> JOB: Please repeat all of the listing exactly.

/---

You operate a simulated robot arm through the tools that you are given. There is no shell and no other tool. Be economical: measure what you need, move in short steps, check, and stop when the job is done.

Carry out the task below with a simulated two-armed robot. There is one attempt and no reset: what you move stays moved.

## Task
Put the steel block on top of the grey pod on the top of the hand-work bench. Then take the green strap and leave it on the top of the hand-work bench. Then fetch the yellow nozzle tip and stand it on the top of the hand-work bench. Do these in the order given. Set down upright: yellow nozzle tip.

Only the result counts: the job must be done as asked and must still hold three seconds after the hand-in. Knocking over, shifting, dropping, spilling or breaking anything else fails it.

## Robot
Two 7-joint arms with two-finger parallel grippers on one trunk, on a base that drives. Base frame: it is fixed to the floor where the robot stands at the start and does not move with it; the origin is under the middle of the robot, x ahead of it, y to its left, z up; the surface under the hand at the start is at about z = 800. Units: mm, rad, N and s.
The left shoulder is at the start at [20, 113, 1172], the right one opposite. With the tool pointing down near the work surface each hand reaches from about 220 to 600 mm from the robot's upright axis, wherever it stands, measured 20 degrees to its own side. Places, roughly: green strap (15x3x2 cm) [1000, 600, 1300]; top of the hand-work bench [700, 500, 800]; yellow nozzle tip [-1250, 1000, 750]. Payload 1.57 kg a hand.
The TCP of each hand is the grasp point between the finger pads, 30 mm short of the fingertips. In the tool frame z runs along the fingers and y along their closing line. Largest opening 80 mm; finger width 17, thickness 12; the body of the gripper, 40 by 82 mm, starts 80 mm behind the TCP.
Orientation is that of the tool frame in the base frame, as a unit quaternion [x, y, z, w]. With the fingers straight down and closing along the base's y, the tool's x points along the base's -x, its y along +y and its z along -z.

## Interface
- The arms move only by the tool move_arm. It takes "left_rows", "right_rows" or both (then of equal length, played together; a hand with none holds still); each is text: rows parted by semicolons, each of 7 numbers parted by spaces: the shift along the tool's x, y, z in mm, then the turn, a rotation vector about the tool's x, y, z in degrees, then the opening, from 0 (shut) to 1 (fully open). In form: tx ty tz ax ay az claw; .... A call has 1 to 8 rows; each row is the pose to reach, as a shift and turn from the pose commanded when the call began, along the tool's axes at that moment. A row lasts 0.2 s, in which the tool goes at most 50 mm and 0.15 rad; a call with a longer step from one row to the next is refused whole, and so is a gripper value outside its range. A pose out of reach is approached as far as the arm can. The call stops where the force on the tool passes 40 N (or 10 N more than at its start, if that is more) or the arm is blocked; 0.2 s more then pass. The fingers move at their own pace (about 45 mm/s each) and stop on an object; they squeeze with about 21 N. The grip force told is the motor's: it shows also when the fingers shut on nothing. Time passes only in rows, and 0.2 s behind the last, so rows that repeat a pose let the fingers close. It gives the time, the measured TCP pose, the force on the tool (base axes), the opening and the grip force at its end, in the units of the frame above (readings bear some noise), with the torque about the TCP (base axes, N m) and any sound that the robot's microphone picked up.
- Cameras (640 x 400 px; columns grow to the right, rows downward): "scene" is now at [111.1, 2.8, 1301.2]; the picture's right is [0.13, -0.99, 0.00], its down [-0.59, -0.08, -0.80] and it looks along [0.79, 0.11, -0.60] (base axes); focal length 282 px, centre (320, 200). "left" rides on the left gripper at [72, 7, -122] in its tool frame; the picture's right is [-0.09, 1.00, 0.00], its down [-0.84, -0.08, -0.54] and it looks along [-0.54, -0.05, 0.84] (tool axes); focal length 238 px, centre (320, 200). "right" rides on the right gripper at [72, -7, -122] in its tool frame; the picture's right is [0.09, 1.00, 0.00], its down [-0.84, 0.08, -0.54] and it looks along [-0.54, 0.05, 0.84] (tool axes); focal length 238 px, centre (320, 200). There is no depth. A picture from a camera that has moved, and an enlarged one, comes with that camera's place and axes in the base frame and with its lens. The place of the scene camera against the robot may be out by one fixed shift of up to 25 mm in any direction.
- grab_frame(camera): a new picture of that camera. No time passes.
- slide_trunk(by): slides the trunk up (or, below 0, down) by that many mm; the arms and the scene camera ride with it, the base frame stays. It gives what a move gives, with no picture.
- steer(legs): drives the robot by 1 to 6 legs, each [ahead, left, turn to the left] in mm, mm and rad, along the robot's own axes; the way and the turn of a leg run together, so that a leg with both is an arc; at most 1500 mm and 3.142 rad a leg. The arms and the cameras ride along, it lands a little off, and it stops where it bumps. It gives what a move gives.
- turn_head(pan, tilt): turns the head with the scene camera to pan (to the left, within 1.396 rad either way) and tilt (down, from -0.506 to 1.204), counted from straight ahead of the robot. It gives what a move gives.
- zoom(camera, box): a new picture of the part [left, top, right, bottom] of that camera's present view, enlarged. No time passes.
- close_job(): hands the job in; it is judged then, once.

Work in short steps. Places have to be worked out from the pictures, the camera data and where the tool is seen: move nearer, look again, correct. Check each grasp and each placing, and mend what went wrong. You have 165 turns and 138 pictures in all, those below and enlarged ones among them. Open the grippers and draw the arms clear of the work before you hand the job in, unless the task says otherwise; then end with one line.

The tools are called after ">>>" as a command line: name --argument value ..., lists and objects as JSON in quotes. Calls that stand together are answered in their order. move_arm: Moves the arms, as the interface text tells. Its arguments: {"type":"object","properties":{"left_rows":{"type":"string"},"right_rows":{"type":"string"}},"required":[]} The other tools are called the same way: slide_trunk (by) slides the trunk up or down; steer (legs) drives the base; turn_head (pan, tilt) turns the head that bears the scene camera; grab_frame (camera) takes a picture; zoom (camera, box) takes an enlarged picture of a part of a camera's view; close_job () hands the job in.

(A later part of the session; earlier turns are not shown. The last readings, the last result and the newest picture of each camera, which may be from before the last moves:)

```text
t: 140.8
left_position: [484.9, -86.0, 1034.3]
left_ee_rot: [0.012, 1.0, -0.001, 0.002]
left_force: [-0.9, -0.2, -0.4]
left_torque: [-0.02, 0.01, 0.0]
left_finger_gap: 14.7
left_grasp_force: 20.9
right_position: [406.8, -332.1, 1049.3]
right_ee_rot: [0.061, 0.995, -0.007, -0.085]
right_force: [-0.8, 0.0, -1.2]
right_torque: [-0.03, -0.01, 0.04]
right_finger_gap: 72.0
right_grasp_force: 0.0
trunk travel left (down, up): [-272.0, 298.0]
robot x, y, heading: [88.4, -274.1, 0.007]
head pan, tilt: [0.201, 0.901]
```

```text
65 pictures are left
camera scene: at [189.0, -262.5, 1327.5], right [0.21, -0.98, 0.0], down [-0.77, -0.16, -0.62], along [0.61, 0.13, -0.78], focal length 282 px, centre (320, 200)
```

\---

> OUTPUT BELOW:
You operate a simulated robot arm through the tools that you are given. There is no shell and no other tool. Be economical: measure what you need, move in short steps, check, and stop when the job is done.

Carry out the task below with a simulated two-armed robot. There is one attempt and no reset: what you move stays moved.

## Task
Put the steel block on top of the grey pod on the top of the hand-work bench. Then take the green strap and leave it on the top of the hand-work bench. Then fetch the yellow nozzle tip and stand it on the top of the hand-work bench. Do these in the order given. Set down upright: yellow nozzle tip.

Only the result counts: the job must be done as asked and must still hold three seconds after the hand-in. Knocking over, shifting, dropping, spilling or breaking anything else fails it.

## Robot
Two 7-joint arms with two-finger parallel grippers on one trunk, on a base that drives. Base frame: it is fixed to the floor where the robot stands at the start and does not move with it; the origin is under the middle of the robot, x ahead of it, y to its left, z up; the surface under the hand at the start is at about z = 800. Units: mm, rad, N and s.
The left shoulder is at the start at [20, 113, 1172], the right one opposite. With the tool pointing down near the work surface each hand reaches from about 220 to 600 mm from the robot's upright axis, wherever it stands, measured 20 degrees to its own side. Places, roughly: green strap (15x3x2 cm) [1000, 600, 1300]; top of the hand-work bench [700, 500, 800]; yellow nozzle tip [-1250, 1000, 750]. Payload 1.57 kg a hand.
The TCP of each hand is the grasp point between the finger pads, 30 mm short of the fingertips. In the tool frame z runs along the fingers and y along their closing line. Largest opening 80 mm; finger width 17, thickness 12; the body of the gripper, 40 by 82 mm, starts 80 mm behind the TCP.
Orientation is that of the tool frame in the base frame, as a unit quaternion [x, y, z, w]. With the fingers straight down and closing along the base's y, the tool's x points along the base's -x, its y along +y and its z along -z.

## Interface
- The arms move only by the tool move_arm. It takes "left_rows", "right_rows" or both (then of equal length, played together; a hand with none holds still); each is text: rows parted by semicolons, each of 7 numbers parted by spaces: the shift along the tool's x, y, z in mm, then the turn, a rotation vector about the tool's x, y, z in degrees, then the opening, from 0 (shut) to 1 (fully open). In form: tx ty tz ax ay az claw; .... A call has 1 to 8 rows; each row is the pose to reach, as a shift and turn from the pose commanded when the call began, along the tool's axes at that moment. A row lasts 0.2 s, in which the tool goes at most 50 mm and 0.15 rad; a call with a longer step from one row to the next is refused whole, and so is a gripper value outside its range. A pose out of reach is approached as far as the arm can. The call stops where the force on the tool passes 40 N (or 10 N more than at its start, if that is more) or the arm is blocked; 0.2 s more then pass. The fingers move at their own pace (about 45 mm/s each) and stop on an object; they squeeze with about 21 N. The grip force told is the motor's: it shows also when the fingers shut on nothing. Time passes only in rows, and 0.2 s behind the last, so rows that repeat a pose let the fingers close. It gives the time, the measured TCP pose, the force on the tool (base axes), the opening and the grip force at its end, in the units of the frame above (readings bear some noise), with the torque about the TCP (base axes, N m) and any sound that the robot's microphone picked up.
- Cameras (640 x 400 px; columns grow to the right, rows downward): "scene" is now at [111.1, 2.8, 1301.2]; the picture's right is [0.13, -0.99, 0.00], its down [-0.59, -0.08, -0.80] and it looks along [0.79, 0.11, -0.60] (base axes); focal length 282 px, centre (320, 200). "left" rides on the left gripper at [72, 7, -122] in its tool frame; the picture's right is [-0.09, 1.00, 0.00], its down [-0.84, -0.08, -0.54] and it looks along [-0.54, -0.05, 0.84] (tool axes); focal length 238 px, centre (320, 200). "right" rides on the right gripper at [72, -7, -122] in its tool frame; the picture's right is [0.09, 1.00, 0.00], its down [-0.84, 0.08, -0.54] and it looks along [-0.54, 0.05, 0.84] (tool axes); focal length 238 px, centre (320, 200). There is no depth. A picture from a camera that has moved, and an enlarged one, comes with that camera's place and axes in the base frame and with its lens. The place of the scene camera against the robot may be out by one fixed shift of up to 25 mm in any direction.
- grab_frame(camera): a new picture of that camera. No time passes.
- slide_trunk(by): slides the trunk up (or, below 0, down) by that many mm; the arms and the scene camera ride with it, the base frame stays. It gives what a move gives, with no picture.
- steer(legs): drives the robot by 1 to 6 legs, each [ahead, left, turn to the left] in mm, mm and rad, along the robot's own axes; the way and the turn of a leg run together, so that a leg with both is an arc; at most 1500 mm and 3.142 rad a leg. The arms and the cameras ride along, it lands a little off, and it stops where it bumps. It gives what a move gives.
- turn_head(pan, tilt): turns the head with the scene camera to pan (to the left, within 1.396 rad either way) and tilt (down, from -0.506 to 1.204), counted from straight ahead of the robot. It gives what a move gives.
- zoom(camera, box): a new picture of the part [left, top, right, bottom] of that camera's present view, enlarged. No time passes.
- close_job(): hands the job in; it is judged then, once.

Work in short steps. Places have to be worked out from the pictures, the camera data and where the tool is seen: move nearer, look again, correct. Check each grasp and each placing, and mend what went wrong. You have 165 turns and 138 pictures in all, those below and enlarged ones among them. Open the grippers and draw the arms clear of the work before you hand the job in, unless the task says otherwise; then end with one line.

The tools are called after ">>>" as a command line: name --argument value ..., lists and objects as JSON in quotes. Calls that stand together are answered in their order. move_arm: Moves the arms, as the interface text tells. Its arguments: {"type":"object","properties":{"left_rows":{"type":"string"},"right_rows":{"type":"string"}},"required":[]} The other tools are called the same way: slide_trunk (by) slides the trunk up or down; steer (legs) drives the base; turn_head (pan, tilt) turns the head that bears the scene camera; grab_frame (camera) takes a picture; zoom (camera, box) takes an enlarged picture of a part of a camera's view; close_job () hands the job in.

(A later part of the session; earlier turns are not shown. The last readings, the last result and the newest picture of each camera, which may be from before the last moves:)

```text
t: 140.8
left_position: [484.9, -86.0, 1034.3]
left_ee_rot: [0.012, 1.0, -0.001, 0.002]
left_force: [-0.9, -0.2, -0.4]
left_torque: [-0.02, 0.01, 0.0]
left_finger_gap: 14.7
left_grasp_force: 20.9
right_position: [406.8, -332.1, 1049.3]
right_ee_rot: [0.061, 0.995, -0.007, -0.085]
right_force: [-0.8, 0.0, -1.2]
right_torque: [-0.03, -0.01, 0.04]
right_finger_gap: 72.0
right_grasp_force: 0.0
trunk travel left (down, up): [-272.0, 298.0]
robot x, y, heading: [88.4, -274.1, 0.007]
head pan, tilt: [0.201, 0.901]
```

```text
65 pictures are left
camera scene: at [189.0, -262.5, 1327.5], right [0.21, -0.98, 0.0], down [-0.77, -0.16, -0.62], along [0.61, 0.13, -0.78], focal length 282 px, centre (320, 200)
```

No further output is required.